Tania Pacheco-Werner put on her walking shoes. She was halfway through her first pregnancy and had just been diagnosed with gestational diabetes. Her doctor’s advice? Stay active.
But Pacheco-Werner lives just outside Fresno. It was summer, and well over 100 degrees. The air outside was also thick with wildfire smoke from nearby forest fires — an increasingly common occurrence due to climate change.
The expectant mother wanted to do everything right, but was getting conflicting advice. On the one hand, she needed to walk and stay active to prevent complications from gestational diabetes; on the other, public health messaging about wildfires told her to stay inside and reduce her exposure to the smoke. So, what did she do?
Pacheco-Werner went to Walmart. Every day, her husband drove her to the nearby superstore so she could walk around and exercise indoors where the air felt cool and clean thanks to air-conditioning and filtration.

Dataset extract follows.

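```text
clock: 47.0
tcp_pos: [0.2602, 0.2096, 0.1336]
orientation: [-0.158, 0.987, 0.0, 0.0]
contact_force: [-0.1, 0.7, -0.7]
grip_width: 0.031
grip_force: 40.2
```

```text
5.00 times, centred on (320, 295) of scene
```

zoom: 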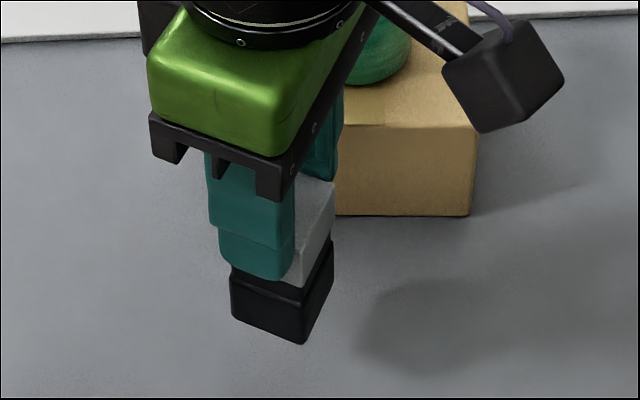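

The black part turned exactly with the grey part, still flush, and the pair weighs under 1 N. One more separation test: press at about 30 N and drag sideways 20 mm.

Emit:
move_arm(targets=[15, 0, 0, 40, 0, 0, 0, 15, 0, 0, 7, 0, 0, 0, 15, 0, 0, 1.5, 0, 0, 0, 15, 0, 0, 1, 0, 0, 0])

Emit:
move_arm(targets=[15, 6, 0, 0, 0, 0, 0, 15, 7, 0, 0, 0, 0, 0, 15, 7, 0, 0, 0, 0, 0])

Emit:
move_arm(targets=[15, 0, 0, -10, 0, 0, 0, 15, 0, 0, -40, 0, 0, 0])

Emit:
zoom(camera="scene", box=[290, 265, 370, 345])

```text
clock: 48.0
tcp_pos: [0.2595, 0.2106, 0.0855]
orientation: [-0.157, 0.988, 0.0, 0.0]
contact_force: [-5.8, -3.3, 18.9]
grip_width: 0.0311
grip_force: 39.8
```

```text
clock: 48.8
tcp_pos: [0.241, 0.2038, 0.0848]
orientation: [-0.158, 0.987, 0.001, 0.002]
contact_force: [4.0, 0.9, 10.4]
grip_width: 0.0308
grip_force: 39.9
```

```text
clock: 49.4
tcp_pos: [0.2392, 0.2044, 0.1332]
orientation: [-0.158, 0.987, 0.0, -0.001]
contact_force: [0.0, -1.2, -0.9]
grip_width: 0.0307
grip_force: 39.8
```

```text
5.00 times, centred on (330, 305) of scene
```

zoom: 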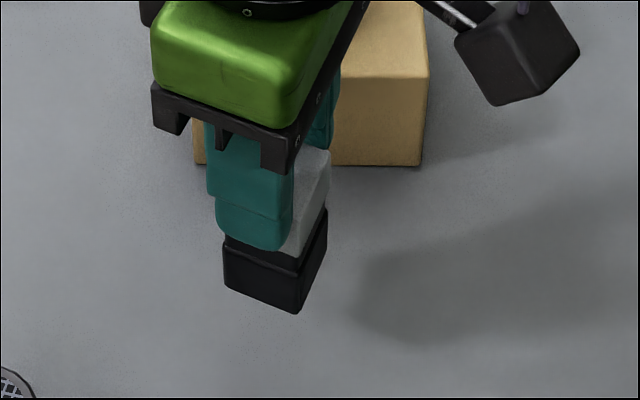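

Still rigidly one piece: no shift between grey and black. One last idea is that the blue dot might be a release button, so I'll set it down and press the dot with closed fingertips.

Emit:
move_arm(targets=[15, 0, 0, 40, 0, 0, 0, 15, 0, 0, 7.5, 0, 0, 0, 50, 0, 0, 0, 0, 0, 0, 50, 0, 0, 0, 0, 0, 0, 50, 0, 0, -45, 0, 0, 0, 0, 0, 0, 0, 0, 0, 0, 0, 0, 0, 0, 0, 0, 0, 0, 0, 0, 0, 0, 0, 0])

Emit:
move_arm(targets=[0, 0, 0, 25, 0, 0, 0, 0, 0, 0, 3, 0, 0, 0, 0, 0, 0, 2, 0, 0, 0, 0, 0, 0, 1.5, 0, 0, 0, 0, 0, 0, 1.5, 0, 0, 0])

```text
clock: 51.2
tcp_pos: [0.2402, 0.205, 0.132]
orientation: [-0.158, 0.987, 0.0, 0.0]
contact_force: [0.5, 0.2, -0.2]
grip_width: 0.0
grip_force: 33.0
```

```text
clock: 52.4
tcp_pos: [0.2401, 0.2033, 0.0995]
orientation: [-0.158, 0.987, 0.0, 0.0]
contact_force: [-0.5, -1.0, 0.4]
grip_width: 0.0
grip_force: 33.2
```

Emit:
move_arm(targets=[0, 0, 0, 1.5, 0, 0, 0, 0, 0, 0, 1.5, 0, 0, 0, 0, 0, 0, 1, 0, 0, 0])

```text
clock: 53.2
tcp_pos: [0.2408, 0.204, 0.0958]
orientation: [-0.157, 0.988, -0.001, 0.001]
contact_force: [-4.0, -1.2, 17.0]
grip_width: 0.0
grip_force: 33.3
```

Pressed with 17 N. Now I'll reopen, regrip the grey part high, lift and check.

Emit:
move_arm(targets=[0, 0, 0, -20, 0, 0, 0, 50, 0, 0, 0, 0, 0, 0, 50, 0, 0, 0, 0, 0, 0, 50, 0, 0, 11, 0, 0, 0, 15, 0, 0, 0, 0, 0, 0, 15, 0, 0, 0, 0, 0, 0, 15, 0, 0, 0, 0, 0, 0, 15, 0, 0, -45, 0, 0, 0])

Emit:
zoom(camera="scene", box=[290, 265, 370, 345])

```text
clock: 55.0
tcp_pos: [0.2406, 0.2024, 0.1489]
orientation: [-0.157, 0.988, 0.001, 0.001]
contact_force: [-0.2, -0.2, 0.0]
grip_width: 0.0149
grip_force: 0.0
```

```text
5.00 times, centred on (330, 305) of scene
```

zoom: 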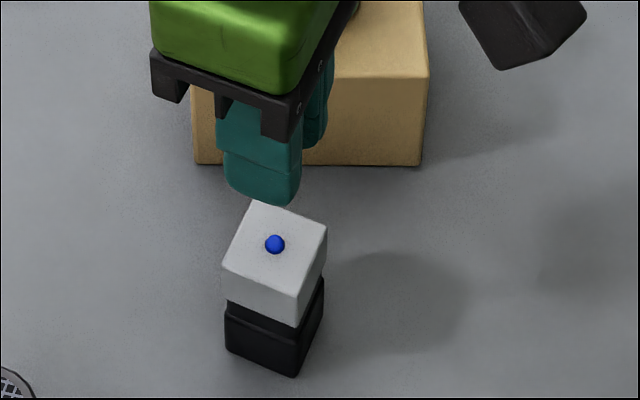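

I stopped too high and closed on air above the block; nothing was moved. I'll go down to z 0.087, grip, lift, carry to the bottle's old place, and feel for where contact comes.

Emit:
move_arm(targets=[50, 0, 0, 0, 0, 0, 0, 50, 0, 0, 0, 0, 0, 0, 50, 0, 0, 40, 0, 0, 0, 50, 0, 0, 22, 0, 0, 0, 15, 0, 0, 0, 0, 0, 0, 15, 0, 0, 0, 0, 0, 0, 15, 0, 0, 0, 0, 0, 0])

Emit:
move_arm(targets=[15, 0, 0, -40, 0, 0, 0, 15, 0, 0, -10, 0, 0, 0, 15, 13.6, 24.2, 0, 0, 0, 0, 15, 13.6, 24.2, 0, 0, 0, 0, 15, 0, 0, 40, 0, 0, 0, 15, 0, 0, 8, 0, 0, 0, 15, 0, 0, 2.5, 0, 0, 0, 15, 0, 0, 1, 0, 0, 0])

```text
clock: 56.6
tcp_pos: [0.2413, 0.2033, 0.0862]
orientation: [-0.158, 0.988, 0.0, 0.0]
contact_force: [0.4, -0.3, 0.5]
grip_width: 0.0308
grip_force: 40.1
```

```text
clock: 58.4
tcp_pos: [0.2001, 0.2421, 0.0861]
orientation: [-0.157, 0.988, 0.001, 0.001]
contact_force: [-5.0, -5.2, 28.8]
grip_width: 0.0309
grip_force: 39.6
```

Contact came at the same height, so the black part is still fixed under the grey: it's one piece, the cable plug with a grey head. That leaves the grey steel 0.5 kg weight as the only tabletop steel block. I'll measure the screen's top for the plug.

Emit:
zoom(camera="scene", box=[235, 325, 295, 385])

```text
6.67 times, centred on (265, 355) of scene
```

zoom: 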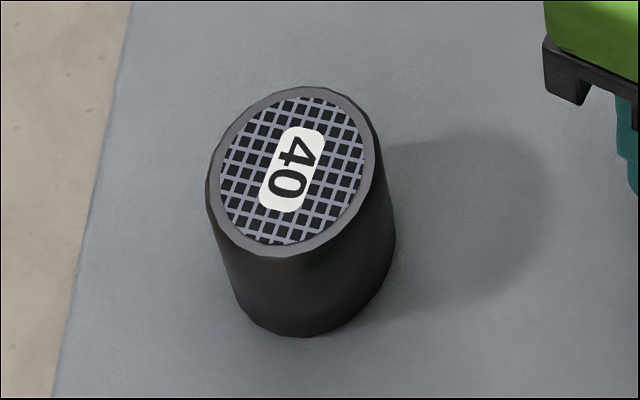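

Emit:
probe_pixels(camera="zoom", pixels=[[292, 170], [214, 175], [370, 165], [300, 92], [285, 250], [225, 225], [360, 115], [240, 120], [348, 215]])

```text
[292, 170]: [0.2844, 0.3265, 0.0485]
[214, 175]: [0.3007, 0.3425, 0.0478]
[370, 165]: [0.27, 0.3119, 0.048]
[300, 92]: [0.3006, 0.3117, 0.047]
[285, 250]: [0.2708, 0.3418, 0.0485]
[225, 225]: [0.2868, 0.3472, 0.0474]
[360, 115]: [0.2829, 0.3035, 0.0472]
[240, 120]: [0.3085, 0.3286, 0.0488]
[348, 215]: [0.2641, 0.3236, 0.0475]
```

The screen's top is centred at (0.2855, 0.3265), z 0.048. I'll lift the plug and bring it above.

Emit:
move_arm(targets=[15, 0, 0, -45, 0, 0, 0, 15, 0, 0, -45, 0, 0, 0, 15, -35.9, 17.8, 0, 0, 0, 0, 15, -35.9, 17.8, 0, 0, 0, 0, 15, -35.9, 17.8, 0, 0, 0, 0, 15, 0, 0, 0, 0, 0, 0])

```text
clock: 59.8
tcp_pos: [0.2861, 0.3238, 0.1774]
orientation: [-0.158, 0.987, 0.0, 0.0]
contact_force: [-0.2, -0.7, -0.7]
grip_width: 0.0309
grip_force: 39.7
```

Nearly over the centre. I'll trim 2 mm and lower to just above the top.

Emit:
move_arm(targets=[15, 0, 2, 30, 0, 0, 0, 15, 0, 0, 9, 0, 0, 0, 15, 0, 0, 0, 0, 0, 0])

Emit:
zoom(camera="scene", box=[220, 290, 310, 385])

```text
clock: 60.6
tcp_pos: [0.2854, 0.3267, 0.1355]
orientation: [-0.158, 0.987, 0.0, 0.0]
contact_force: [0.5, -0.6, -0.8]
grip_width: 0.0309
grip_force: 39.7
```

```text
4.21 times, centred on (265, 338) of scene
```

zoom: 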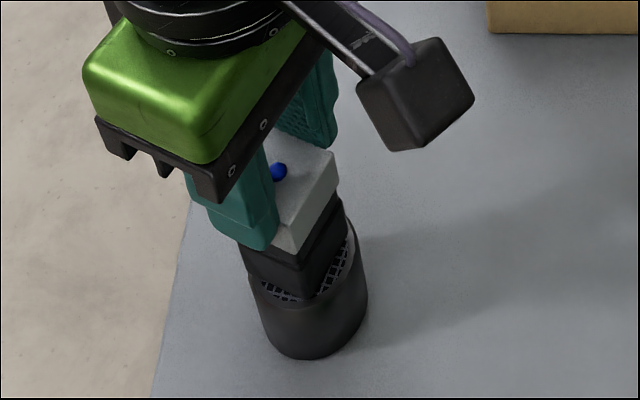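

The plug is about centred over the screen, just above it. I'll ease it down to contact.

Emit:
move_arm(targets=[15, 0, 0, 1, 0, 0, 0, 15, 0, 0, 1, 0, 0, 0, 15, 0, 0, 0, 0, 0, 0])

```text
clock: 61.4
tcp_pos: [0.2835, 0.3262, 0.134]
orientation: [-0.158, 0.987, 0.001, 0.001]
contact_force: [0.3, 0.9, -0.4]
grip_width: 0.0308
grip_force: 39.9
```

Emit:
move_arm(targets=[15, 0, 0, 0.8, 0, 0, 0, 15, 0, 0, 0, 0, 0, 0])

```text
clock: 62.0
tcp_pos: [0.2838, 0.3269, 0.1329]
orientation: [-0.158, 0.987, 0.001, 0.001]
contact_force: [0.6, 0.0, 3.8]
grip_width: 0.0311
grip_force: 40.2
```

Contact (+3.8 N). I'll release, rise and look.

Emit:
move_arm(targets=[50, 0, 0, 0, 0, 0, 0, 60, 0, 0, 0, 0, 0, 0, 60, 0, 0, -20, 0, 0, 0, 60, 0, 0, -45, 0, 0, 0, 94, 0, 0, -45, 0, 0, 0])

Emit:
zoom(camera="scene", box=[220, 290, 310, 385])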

Her doctors hadn’t instructed her to come up with this solution. In fact, her doctors never advised her about the potential effects of wildfire smoke on her pregnancy. But Pacheco-Werner holds a PhD in medical sociology, is the co-director of the Central Valley Health Policy Institute, and also serves on the Board of the California Air Resources Board for the San Joaquin Valley. She had been closely following a growing body of scientific literature about the impacts of wildfire smoke on preterm birth and adverse birth outcomes.